Comme moi vous avez probablement
entendu parler du livre de Guy Debord La Société du spectacle; et peut-être, à
l'inverse de moi, l'avez-vous lu. Moi, je suis le modèle même du Public, un parangon de
Public, l'essence du Public: je suis inculte. Vous qui avez décidé de prendre en charge
cette mission formidable de nous informer, je suis certain que vous êtes “culte” –
disons: cultivé-e. Donc vous l'avez lu.
Cessons les piques: pourquoi n'ai-je pas
lu l'ouvrage en question? Parce que ça n'en vaut pas la peine, le titre me suffit. Oui,
nous sommes bien dans «la société du spectacle», une société où la représentation
des faits importe plus que les faits mêmes. Ayant la claire conscience de la chose, elle
ne me trouble pas, je fais ce que font les personnes raisonnables, je contemple (vois,
écoute ou lis) plusieurs représentations du même fait et à partir de ces cinq, six, sept
fictions différentes, m'attache à restituer la réalité derrière la représentation. Cela
dit, les médias feraient de l'information plutôt que de la propagande ou de la publicité
que ça me simplifierait la vie: avec deux, ou au plus trois images différentes, j'aurais
une bonne vue de la chose dont on me parle, et n'aurais pas nécessité à en rechercher
cinq et plus, ni nécessité à «traduire», faire ce travail fastidieux de «discerner le
faux du vrai» dans ce qu'on me raconte.
Donc, la société du spectacle. Bien que
ne vous connaissant pas je vous connais pourtant: comme médiat-rice/eur: lorsque vous
êtes avec un groupe de médiateurs et que vous discutez entre vous des médias, vous
êtes incommensurablement plus critique que je ne pourrai jamais l'être, et critique au
sens de «dépréciati-f/ve»; dans une discussion informelle sur les médias entre médiateurs
et «non médiateurs», vous serez encore assez critique mais moins, et surtout, saurez
expliquer que vous, personnellement vous, faites tout votre possible
pour corriger les dysfonction du médium où vous, personnellement vous,
œuvrez. Mais, y aurait-il cinq «vous» en présence, qu'ils auraient tous le même discours.

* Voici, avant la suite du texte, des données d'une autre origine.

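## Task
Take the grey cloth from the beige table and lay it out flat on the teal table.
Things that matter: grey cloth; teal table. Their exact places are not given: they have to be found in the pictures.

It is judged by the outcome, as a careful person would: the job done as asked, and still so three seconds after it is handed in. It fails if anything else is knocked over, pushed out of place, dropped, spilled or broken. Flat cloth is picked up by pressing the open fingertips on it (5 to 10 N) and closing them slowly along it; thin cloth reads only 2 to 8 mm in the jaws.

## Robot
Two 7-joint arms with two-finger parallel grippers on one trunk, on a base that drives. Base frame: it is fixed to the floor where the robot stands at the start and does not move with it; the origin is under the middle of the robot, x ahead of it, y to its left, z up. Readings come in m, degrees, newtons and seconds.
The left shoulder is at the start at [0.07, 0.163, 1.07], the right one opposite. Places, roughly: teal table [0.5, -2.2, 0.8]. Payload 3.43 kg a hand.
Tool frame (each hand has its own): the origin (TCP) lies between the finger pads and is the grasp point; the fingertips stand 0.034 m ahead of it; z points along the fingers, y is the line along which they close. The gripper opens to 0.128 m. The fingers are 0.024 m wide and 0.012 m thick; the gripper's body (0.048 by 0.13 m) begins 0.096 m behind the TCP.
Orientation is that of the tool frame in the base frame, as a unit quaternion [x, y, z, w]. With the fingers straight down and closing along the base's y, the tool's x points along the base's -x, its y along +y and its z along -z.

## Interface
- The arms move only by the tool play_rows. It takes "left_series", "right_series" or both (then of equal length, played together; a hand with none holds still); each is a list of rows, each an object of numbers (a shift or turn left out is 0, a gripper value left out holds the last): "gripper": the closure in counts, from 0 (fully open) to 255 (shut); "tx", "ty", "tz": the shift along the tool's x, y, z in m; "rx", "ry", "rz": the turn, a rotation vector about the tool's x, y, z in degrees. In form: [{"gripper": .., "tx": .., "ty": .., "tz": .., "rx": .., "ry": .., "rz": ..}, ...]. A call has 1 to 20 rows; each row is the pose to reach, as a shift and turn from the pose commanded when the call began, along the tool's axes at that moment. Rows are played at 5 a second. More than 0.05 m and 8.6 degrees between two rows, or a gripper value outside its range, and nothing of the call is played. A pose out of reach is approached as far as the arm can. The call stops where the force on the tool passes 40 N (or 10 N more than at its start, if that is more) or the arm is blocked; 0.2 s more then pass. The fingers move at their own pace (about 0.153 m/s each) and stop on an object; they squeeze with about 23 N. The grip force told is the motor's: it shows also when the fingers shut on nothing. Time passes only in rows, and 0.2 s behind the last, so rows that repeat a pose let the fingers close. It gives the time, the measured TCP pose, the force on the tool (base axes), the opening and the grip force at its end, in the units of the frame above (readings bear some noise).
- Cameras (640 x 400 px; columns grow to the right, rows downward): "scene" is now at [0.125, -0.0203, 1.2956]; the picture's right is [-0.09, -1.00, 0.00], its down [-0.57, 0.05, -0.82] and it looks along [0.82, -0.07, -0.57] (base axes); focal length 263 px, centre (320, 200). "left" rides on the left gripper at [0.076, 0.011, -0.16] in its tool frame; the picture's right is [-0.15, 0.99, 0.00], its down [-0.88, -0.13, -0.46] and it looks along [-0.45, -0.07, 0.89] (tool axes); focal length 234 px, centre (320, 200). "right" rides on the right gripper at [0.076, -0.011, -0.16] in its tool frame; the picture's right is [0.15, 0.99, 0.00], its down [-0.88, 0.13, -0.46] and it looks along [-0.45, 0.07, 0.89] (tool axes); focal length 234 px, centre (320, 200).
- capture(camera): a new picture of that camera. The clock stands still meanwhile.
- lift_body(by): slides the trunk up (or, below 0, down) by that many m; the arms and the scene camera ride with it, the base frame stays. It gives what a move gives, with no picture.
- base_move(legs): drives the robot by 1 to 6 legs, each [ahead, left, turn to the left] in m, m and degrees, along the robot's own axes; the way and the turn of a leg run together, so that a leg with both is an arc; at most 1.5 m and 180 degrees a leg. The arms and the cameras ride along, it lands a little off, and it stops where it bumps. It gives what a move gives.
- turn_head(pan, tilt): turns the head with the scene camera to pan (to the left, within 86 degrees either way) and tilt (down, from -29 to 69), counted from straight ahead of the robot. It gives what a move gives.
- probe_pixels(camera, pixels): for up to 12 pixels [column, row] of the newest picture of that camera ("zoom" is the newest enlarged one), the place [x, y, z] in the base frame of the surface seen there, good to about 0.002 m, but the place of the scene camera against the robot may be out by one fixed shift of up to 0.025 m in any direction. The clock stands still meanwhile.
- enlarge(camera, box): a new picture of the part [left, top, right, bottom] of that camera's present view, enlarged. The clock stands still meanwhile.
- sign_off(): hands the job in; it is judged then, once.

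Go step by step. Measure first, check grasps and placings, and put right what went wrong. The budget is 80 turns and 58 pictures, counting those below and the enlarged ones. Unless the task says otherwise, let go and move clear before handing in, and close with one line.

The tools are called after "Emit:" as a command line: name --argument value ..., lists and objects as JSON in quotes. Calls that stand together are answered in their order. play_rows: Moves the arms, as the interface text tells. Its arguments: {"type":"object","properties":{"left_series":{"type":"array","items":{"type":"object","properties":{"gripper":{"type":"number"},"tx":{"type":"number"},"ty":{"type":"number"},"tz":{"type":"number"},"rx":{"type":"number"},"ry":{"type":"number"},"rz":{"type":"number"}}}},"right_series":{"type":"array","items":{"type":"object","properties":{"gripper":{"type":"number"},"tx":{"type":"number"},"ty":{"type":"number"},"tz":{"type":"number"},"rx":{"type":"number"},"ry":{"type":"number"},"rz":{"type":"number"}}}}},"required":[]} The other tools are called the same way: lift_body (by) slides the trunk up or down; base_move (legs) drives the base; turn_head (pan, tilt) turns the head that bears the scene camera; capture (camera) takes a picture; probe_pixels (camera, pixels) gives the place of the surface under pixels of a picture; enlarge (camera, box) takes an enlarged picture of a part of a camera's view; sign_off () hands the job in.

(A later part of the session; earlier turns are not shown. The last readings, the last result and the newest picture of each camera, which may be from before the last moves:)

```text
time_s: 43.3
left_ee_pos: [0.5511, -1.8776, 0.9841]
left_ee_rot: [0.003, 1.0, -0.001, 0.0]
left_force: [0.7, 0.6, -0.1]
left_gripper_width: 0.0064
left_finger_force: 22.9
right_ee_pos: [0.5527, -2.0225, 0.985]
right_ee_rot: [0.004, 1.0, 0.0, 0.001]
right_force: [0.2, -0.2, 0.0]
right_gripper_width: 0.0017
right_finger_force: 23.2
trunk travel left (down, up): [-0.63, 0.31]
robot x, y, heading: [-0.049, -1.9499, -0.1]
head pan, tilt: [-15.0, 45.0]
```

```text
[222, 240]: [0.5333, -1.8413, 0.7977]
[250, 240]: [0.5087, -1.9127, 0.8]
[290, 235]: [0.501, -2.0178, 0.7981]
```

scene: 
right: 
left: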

Conclusion, chaque médiateur, donc tous, «corrige(nt) le système», et pourtant «le
système» ne se corrige pas… Étrange.
Maintenant, imaginons un cadre formel mais «hors contexte», en dehors des lieux où vous
travaillez, par exemple, un débat sur «Le rôle des médias dans la société»: vous aurez
une attitude différente des deux précédentes: vous serez encore assez critique, mais si,
dans les deux cas précédents, vous étayiez votre critique sur des faits, les pratiques
spécifiques de tel et tel et tel médiateur, dans ce cadre-ci vous en resterez à des
généralités plutôt consensuelles, «les médias» ceci, «les médias» cela. Pourquoi? Parce
que, cette fois, les réflexes corporatifs joueront: «devant un adversaire on n'attaque pas
une personne “de son camp”», ou quelque chose comme ça. En outre, la partie «défense des
médias» sera là aussi de l'ordre de la généralité, «les journalistes» ceci ou cela, et
non plus «moi je» ceci ou cela. Enfin, contrairement à ce qui se passait dans les deux
autres contextes, vous ne mettrez pas en cause les entreprises de médias en tant que
telles, vous “expliquerez” les dysfonctions par des «causes externes», la pression
des marchés, la concurrence, «la nécessité» de ceci ou cela, et bien sûr le pont-aux-ânes
le plus répandu: «L'information va de plus en plus vite». Ce qui est faux, bien sûr:
“l'information” est comme la lumière, elle va toujours à la même vitesse. Par contre, le
nombre de points d'observation est de plus en plus grand, et au lieu de faire le travail
que tout bon astronome réalise, collecter chaque image partielle pour l'accoler aux
autres et produire une image totale, les médiateurs «analysent» chaque image partielle
comme une image totale, et peuvent, comme par exemple avec la récente mort du pape,
produire cinq analyses «différentes» sur cinq images «différentes» alors qu'ils auraient
du faire le travail préalable de synthétiser l'information pour faire une seule
exposition des faits et produire un seul commentaire.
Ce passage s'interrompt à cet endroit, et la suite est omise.